I have a very specific goal in writing this post. I want to convince you the reader, and myself the writer, of something very important. I am not trying to convince you that over training is dangerous – we already know that. I am not trying to convince you that some of you are addicted to exercise – we certainly already know that. I am trying to convince you that we really, really need to take action and do something about it.
I work in a fitness environment. I absolutely love teaching classes and coaching people and pushing them to their limits. There is no greater satisfaction than seeing someone dig deeper than they have before and give a workout everything they have got. You recognise that passion in people that you see in yourself in your own training sessions, and it’s inspiring. So I encourage it, of course.

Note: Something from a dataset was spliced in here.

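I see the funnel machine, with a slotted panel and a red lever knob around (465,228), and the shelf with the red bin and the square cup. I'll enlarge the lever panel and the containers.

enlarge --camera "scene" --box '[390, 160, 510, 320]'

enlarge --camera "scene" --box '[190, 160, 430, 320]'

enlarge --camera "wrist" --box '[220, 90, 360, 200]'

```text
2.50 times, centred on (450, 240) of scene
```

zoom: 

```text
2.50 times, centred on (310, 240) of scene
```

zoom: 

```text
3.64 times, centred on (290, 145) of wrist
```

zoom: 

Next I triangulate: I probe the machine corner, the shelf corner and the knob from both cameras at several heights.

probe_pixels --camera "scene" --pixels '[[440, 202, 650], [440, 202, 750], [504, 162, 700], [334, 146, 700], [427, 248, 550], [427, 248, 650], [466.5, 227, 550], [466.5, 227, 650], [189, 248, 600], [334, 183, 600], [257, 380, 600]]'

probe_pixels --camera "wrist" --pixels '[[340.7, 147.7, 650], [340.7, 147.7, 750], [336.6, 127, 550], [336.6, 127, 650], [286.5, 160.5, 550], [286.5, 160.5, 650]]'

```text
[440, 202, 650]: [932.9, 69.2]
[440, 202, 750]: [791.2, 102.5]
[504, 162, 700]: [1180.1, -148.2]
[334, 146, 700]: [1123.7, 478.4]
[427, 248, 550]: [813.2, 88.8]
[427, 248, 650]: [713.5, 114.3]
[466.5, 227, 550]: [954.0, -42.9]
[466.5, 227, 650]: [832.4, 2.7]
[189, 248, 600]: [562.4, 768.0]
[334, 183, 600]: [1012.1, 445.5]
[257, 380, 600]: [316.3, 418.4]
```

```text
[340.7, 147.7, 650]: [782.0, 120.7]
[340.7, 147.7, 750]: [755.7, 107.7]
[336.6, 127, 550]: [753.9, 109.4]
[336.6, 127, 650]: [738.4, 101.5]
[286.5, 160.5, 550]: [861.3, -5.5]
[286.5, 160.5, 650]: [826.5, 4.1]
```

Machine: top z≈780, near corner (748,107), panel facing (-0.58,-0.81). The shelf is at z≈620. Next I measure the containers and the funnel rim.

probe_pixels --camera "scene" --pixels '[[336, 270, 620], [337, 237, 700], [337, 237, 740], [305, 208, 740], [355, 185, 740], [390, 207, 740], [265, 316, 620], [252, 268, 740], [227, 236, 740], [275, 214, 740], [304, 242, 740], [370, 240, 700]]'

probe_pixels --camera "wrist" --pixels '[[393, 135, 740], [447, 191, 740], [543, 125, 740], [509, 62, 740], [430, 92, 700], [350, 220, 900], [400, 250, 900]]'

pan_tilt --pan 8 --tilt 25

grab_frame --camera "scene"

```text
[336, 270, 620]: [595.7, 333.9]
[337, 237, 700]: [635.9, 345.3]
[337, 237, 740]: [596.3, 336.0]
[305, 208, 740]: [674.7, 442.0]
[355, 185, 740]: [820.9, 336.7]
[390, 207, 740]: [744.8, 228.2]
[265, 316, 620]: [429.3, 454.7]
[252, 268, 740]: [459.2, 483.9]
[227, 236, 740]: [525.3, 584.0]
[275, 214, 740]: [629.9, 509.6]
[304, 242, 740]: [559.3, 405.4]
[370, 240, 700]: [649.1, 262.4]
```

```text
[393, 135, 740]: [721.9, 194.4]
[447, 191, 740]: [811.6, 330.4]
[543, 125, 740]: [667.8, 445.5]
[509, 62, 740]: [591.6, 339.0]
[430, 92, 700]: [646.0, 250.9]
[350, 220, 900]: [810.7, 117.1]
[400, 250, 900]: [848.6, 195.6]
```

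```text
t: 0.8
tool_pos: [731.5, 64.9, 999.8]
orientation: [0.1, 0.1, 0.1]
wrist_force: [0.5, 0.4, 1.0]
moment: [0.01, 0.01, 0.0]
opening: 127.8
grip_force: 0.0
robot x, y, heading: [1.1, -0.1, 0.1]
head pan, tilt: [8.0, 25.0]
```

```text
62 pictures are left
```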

Recently I have noticed a worrying number of people coming over before a class to let me know that they’re feeling like shit, but will do what they can. “I’ve just got this sore throat that won’t budge” “My hip is playing up again” “I’m still so sore from last week”. At first, these comments didn’t worry me. Niggly pains and little injuries are common…as long as they had addressed that and were reigning it back in their workouts a little, they would be fine. It was only when I recently noticed it happening to myself that I started getting a little concerned.
How many times have you found yourself getting frustrated about not quite getting the results you want, or expect, from your training? Your 1RM just won’t increase, your physique just doesn’t seem to be changing, you can’t quite shave that last second off your running time. I’ll bet you’ve complained about this to a number of people and been met with the question “are you getting enough rest?”
And I’ll bet you probably brushed them off and kept on searching for the answer to your lack of results. Stupid hippies and their rest. I don’t have time for rest.
Or maybe you are well aware that you could do with a little more rest (like myself), but you just enjoy training so damn much that you’d actually rather sacrifice those results a little in order to keep the training sessions in. You’re in love with training. You’re not in love with results.
What are you training for?
It is time to sit yourself down and ask yourself what you are really training for. You don’t need to have a competition coming up or a beach holiday in the near future. Are you training because you want to be the strongest version of you? Are you training because you want to feel at your most confident? Are you training because you want the energy to play with your kids? Whatever your reason, you have a goal – you have results that you wish to achieve. It is time to start prioritising moving towards that goal, over training for training’s sake.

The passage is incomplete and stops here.